The act created incentives for customers for installing distributed resources on their premises. These resources include small- and medium-size generating facilities and conservation and load management measures. The incentives include capital- and operating-cost subsidies and the provision of long-term financing. Specifically, the act required DPUC to establish a one-time capital subsidy of $200 to $500 per kilowatt of generating capacity to customers who install customer-side distributed generation. A subsidy could be granted only if the project reduces FMCCs by more than the award, and no person can receive more than one award. The size of the award depends on the reduction of FMCCs. The act also (1) reduced natural gas charges for those customers who use gas to fuel distributed resources facilities and (2) exempted new distributed resources from electric backup charges if the resource's capacity is less than peak load and the resources are available to the system during peak periods. In addition, the act required DPUC to select one or more entities to provide long-term financing for the capital and other costs of customer-side distributed resources and advanced power monitoring and metering equipment. DPUC had to implement a mechanism that reduces the interest rate for people receiving this financing to no more than the prime rate. Each selected entity must give preference to financing projects that maximize reductions in FMCCs.

The cost of supplying electricity increases dramatically during peak demand, particularly during the summer. These costs are reflected in rates. In order to promote conservation and reduce rates, the act required the electric companies to implement (1) mandatory daily time-of-use rates for large commercial and industrial customers and voluntary time-of-use rates for other customers starting June 1, 2006 and (2) mandatory seasonal rates for all customers starting June 1, 2007.


Energy Efficiency. PA 07-242 contains a wide range of measures to reduce electric rates by decreasing demand and increasing supply. It makes permanent the sales tax exemption for such things as insulation, programmable thermostats, and gas furnaces that meet Energy Star standards. It newly exempts compact fluorescent light bulbs from the tax.   The act also established energy efficiency standards for various commercial products, such as walk-in refrigerators and freezers, as well as certain incandescent lights.

The act requires the Energy Conservation Management Board to evaluate and approve technologies to reduce electric demand that can be deployed by “Connecticut electric efficiency partners,” including electric company customers and energy management companies, as well as high efficiency natural gas and oil furnaces.

Supply Incentives. The act required the electric companies to submit plans to DPUC to build peaking generation plants. Other entities were allowed to submit such plans. Within 120 days of receiving the plan, DPUC had to approve it unless it determined that it is not in customers' interests.
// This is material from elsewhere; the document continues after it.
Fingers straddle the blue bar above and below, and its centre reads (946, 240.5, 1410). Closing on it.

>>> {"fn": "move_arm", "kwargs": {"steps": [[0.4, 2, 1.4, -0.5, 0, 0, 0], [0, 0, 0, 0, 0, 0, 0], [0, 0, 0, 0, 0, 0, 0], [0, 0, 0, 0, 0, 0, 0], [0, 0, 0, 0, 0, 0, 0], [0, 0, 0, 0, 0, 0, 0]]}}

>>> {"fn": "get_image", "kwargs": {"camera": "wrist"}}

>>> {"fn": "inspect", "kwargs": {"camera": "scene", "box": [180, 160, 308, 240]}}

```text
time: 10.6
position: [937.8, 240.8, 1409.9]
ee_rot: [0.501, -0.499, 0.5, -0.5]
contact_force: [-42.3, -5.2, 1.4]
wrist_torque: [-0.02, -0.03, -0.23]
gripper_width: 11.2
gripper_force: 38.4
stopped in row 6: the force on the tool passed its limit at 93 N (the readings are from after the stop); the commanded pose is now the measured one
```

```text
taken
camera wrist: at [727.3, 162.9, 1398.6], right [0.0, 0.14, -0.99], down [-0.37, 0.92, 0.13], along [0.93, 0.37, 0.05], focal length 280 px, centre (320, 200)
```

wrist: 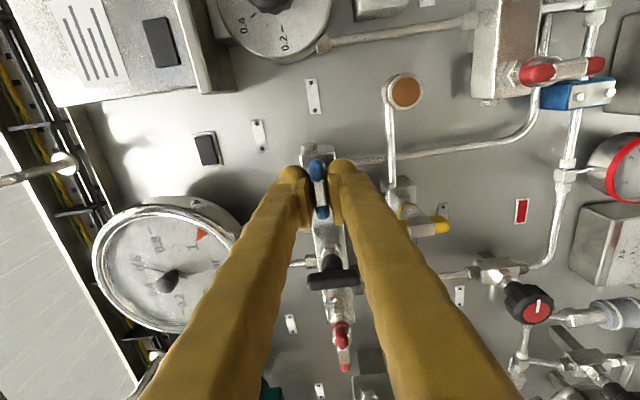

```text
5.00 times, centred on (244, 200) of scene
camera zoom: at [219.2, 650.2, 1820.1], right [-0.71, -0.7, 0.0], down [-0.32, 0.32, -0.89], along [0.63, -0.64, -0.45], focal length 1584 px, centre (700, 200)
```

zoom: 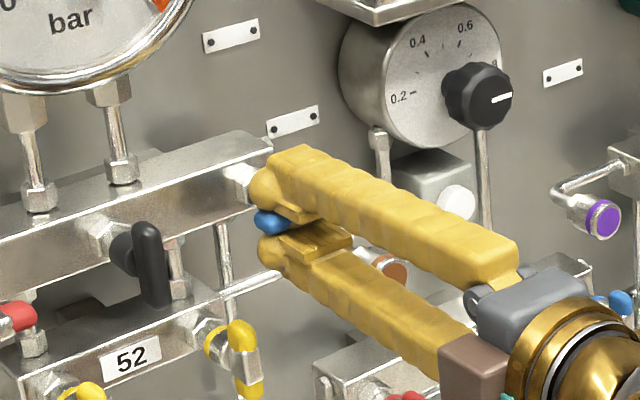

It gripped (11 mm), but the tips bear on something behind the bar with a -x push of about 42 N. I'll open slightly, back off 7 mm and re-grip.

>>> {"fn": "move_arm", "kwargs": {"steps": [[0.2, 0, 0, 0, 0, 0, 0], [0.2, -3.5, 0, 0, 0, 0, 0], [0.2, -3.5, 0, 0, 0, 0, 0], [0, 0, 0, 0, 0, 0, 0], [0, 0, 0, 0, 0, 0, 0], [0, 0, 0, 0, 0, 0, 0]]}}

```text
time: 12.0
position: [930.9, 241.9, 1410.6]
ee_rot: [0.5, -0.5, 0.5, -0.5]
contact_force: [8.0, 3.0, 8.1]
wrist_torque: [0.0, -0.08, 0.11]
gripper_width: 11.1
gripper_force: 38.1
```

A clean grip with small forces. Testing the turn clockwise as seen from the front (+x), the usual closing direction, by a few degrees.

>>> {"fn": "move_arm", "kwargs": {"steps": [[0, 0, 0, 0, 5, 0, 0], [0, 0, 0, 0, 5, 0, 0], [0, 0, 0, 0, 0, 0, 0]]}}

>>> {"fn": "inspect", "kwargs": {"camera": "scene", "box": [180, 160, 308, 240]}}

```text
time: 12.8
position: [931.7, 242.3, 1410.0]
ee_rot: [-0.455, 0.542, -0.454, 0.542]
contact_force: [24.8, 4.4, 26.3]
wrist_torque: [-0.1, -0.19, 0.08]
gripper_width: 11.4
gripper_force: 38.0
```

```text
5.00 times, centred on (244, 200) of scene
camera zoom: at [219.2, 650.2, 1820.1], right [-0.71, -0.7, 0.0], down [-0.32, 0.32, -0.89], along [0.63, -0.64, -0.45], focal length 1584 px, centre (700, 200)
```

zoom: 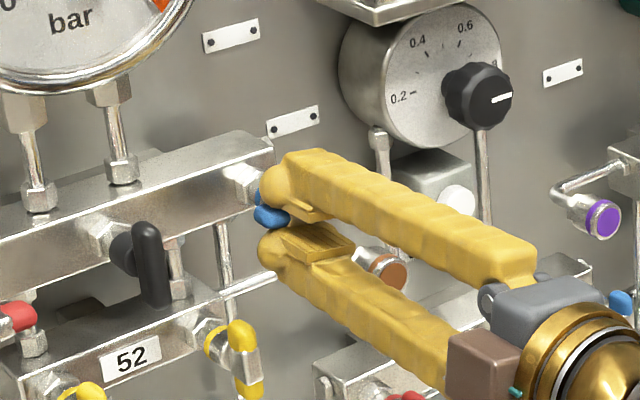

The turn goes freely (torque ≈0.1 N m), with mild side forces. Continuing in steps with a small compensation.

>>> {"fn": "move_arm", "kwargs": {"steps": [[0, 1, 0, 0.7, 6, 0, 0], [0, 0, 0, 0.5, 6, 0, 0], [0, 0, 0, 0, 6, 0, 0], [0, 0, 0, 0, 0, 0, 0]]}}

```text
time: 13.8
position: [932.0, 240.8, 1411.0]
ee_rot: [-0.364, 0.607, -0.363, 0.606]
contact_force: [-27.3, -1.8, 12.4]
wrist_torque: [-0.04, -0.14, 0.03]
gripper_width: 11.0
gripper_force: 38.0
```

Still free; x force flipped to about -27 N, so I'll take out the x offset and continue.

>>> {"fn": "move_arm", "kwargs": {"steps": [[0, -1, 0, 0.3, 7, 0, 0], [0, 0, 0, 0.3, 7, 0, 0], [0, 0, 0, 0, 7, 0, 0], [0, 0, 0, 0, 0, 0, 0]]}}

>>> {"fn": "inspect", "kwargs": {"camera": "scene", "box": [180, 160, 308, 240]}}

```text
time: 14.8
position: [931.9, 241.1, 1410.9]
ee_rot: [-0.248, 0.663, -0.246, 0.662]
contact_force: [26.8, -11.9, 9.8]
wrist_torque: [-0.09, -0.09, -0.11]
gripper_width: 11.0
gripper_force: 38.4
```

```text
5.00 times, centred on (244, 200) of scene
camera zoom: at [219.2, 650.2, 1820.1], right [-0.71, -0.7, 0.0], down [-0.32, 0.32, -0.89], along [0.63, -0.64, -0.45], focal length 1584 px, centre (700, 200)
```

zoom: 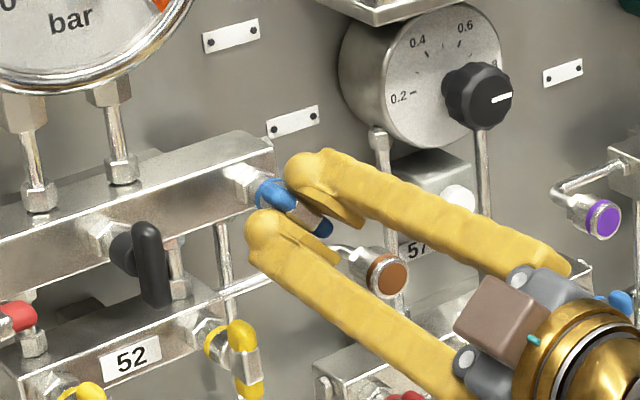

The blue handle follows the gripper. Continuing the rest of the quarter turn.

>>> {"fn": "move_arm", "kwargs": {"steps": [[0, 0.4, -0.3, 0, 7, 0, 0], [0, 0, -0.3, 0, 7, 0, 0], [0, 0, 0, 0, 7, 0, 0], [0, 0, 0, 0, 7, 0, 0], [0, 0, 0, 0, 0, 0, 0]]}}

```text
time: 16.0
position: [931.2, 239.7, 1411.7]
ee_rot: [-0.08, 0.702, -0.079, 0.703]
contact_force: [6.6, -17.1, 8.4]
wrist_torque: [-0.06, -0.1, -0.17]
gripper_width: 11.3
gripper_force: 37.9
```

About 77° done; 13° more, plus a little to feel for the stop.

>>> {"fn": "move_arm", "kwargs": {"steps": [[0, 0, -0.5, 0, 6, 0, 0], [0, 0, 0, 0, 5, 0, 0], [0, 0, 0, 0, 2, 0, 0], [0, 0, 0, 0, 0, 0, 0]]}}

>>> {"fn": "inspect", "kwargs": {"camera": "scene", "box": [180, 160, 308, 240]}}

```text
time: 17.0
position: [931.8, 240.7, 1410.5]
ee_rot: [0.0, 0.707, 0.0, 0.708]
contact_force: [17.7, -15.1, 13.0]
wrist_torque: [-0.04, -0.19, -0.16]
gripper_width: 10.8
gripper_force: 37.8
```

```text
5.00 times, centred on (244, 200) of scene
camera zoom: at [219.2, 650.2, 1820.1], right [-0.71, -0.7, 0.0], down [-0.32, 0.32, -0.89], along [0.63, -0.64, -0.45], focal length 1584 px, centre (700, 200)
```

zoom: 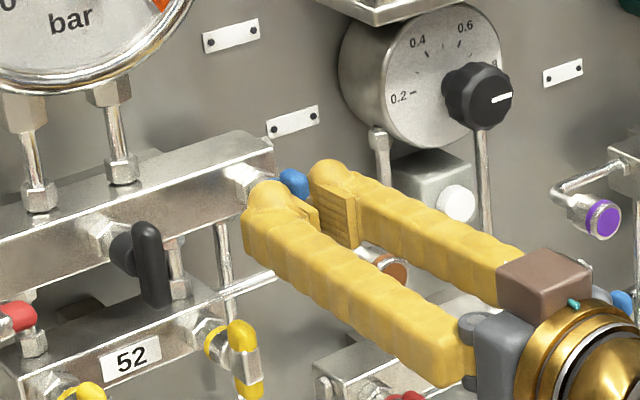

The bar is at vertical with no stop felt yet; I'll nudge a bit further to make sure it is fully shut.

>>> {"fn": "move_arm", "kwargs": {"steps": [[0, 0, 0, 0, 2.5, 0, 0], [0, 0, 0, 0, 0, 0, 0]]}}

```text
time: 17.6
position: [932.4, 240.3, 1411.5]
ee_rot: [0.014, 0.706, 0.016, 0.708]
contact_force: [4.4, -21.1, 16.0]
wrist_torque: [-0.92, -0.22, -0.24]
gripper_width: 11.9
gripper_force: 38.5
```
Any approved plan had to include a requirement that the applicant be compensated at the plant's cost of service plus a reasonable rate of return. The applicant must also agree to run the plant when and at the capacity needed to reduce overall rates.
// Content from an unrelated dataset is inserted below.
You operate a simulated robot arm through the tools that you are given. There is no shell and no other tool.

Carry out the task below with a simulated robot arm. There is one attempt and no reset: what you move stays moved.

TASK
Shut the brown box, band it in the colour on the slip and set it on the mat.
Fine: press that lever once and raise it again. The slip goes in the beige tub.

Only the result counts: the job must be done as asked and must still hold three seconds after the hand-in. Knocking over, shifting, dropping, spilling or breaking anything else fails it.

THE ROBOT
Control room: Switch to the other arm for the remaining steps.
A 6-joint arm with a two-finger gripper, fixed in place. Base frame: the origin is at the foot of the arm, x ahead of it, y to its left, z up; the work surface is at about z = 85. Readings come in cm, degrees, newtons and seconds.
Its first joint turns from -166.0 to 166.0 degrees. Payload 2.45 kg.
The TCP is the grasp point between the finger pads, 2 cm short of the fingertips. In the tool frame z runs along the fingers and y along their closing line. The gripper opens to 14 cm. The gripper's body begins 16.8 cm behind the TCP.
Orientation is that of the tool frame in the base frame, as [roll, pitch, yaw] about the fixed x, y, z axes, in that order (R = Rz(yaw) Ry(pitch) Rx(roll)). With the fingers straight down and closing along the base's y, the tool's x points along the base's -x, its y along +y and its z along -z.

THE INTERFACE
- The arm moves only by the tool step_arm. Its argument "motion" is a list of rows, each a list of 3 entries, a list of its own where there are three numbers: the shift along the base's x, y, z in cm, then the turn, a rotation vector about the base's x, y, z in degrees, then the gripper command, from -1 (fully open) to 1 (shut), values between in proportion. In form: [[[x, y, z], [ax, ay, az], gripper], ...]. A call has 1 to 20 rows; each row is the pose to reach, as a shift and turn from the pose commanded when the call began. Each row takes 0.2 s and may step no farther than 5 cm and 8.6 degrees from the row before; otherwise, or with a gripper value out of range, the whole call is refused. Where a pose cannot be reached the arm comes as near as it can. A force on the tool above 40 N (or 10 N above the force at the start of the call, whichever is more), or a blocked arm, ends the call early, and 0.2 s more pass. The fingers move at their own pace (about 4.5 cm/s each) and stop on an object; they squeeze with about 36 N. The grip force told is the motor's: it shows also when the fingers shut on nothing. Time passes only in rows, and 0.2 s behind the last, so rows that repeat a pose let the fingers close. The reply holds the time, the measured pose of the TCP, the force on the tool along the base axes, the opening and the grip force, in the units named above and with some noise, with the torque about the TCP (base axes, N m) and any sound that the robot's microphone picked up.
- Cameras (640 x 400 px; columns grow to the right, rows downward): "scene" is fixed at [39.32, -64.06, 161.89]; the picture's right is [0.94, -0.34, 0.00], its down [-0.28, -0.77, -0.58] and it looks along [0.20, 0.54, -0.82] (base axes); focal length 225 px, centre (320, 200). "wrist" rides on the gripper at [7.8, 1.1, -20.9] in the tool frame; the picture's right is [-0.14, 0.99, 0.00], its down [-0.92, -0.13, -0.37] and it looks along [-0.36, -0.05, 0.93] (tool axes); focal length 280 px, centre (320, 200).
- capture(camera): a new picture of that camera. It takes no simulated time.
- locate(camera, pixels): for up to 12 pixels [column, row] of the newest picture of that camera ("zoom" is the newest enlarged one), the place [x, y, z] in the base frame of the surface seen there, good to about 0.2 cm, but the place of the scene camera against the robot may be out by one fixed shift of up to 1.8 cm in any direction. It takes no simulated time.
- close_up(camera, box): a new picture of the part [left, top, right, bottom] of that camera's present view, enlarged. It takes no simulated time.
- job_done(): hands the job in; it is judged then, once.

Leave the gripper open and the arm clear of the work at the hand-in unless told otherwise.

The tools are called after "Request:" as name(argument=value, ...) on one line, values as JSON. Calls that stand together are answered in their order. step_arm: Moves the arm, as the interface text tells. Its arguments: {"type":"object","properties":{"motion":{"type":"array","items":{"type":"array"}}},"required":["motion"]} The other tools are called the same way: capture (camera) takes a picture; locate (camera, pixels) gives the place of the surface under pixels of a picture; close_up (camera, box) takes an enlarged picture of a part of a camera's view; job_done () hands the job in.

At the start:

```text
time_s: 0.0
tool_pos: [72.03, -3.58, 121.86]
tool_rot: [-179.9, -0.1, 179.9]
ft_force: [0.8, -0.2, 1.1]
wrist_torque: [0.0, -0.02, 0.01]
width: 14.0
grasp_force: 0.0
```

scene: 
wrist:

Selected entities can recover only the just and reasonable costs of building the plant. The entities are entitled to recover their prudently incurred costs, including capital and operating expenses, fuel, taxes, and a reasonable return on equity. DPUC must review the cost recovery using existing rate-making principles. The return on equity must be updated at least once every four years. The selected entity must bid the power from the plant into the regional wholesale electric markets, including the energy, capacity, and forward resource markets.

As described above, PA 05-1, June Special Session, established capital incentives for new distributed generation. PA 07-242 extends the incentives to distributed generation developed in the state before January 1, 2007 if the generation increases its efficiency and output.
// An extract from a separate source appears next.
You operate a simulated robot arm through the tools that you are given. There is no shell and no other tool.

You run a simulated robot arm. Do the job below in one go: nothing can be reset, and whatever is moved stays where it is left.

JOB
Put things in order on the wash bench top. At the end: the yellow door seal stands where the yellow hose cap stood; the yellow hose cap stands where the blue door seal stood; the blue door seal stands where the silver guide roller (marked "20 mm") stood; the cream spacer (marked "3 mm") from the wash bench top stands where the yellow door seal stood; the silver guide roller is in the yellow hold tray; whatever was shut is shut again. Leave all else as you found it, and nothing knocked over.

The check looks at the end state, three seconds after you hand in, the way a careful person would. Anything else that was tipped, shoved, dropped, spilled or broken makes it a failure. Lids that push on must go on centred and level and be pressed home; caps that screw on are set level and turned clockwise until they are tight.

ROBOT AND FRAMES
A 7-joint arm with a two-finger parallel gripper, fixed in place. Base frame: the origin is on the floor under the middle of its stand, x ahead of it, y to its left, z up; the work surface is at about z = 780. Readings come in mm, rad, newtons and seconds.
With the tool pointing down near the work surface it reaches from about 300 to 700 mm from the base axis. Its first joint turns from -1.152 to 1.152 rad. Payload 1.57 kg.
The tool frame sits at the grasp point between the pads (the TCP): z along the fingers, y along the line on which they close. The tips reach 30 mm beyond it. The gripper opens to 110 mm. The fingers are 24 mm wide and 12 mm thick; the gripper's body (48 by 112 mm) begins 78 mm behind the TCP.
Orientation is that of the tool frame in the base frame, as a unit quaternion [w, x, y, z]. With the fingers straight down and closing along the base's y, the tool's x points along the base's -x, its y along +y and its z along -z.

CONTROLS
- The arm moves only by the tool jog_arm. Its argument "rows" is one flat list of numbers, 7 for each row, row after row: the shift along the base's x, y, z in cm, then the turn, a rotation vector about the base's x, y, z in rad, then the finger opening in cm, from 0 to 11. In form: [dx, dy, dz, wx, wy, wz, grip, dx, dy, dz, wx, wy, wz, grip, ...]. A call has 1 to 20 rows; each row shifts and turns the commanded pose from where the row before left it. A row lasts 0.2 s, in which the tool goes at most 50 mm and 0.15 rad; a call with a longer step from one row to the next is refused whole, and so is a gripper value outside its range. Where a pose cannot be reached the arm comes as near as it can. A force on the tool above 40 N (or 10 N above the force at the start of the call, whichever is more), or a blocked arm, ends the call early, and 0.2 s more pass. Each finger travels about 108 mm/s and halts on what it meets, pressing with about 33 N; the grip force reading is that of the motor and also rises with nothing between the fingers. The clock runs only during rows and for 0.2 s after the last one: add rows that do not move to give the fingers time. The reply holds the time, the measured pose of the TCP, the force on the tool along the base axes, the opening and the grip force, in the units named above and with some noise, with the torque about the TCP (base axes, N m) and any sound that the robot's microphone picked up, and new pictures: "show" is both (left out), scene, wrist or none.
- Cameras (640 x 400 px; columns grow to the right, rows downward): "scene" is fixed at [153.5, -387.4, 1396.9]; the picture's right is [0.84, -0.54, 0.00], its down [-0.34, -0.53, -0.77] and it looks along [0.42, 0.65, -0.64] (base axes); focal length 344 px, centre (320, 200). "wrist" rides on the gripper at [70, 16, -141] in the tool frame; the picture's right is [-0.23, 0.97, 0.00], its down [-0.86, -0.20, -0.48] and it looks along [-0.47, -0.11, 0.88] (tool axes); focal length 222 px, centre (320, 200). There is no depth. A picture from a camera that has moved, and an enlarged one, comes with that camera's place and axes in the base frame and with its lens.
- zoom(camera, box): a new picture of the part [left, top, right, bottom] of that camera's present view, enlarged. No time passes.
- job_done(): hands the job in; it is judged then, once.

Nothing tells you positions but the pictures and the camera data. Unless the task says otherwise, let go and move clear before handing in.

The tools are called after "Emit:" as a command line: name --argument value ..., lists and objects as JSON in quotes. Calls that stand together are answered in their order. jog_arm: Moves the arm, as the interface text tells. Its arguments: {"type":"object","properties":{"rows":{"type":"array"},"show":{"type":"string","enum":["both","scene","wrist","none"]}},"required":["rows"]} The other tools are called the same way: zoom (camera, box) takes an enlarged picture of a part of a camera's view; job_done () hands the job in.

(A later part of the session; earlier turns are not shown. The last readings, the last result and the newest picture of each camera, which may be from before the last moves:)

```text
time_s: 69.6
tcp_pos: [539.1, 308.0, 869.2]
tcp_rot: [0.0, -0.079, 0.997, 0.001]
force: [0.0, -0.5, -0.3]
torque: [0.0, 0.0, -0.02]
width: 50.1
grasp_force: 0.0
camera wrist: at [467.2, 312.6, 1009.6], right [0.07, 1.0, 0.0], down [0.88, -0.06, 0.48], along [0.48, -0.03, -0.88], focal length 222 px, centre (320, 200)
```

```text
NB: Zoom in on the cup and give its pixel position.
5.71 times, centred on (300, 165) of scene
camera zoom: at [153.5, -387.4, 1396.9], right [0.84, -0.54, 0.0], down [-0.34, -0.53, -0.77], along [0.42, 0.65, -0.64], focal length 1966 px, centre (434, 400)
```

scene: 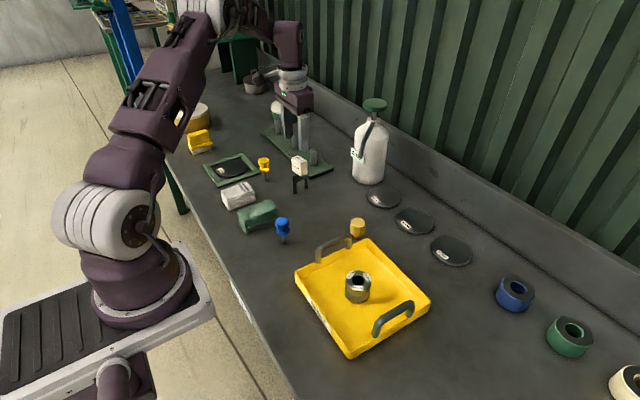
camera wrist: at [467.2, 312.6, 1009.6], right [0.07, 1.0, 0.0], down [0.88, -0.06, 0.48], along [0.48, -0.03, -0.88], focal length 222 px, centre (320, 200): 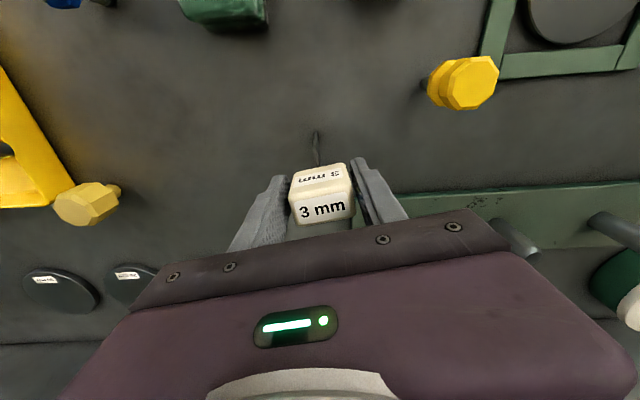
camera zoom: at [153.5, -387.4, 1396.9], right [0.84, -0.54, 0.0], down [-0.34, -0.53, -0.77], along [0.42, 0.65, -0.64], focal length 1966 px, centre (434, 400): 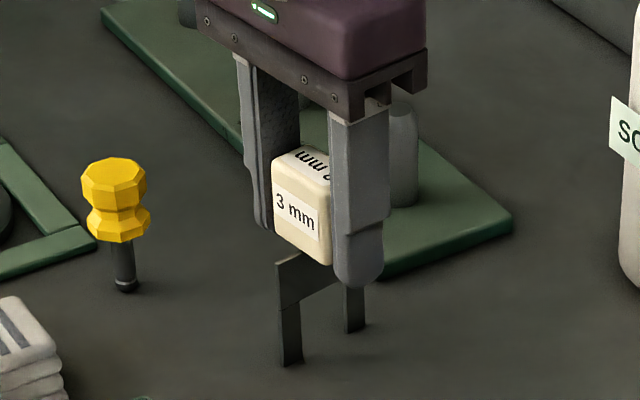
Integrated Resources Planning. The act requires the electric companies to annually assess, among other things:

1. the energy and capacity requirements of their customers for the next three, five, and 10 years;

2. how best to eliminate or stabilize growth in electric demand; and

3. the estimated lifetime cost and availability of potential energy resources.

The act requires the companies to review the assessment and develop a comprehensive plan for procuring energy resources. The plan must include a wide range of resources, including energy efficiency, conventional and renewable generating resources, combined heat and power (cogeneration), and emerging energy technologies. The plan must seek to minimize the cost of these resources and maximize customer benefit consistent with the state's environmental policies. Under the act, resource needs must first be met through all available energy efficiency measures that are cost-effective, reliable, and feasible. The Connecticut Energy Advisory Board must review the plan and submit it to DPUC. DPUC must approve, or modify and approve the plan and the electric companies must implement it under DPUC oversight.


PA 08-2, August Special Session, increases the maximum income a household can have to participate in the energy conservation loan program from 150% to 200% of the median area income.  The program, administered by the Department of Economic and Community Development (DECD), provides loans for energy efficiency improvements and replacement furnaces and boilers in residential structures.  The act sets a 0% interest rate for loans for natural gas furnaces or boilers that meet or exceed federal Energy Star standards and propane and oil

furnaces and boilers that are at least 84% efficient. The act appropriates $2 million in FY 09 to DECD to provide additional loans for this program for the efficiency improvements, alternative energy devices, and replacement furnaces and boilers.  

The act required the Office of Policy and Management to establish a program in FY 09 to subsidize energy audits conducted by oil dealers or other entities for people who heat their homes with fuels other than natural gas or electricity.  The act appropriated $7 million in FY 09 for the program.  The act also appropriated $2 million in FY 09 to the Department of Social Services to develop a plan for funding weatherization projects for low-income households who participate in the Connecticut energy assistance program.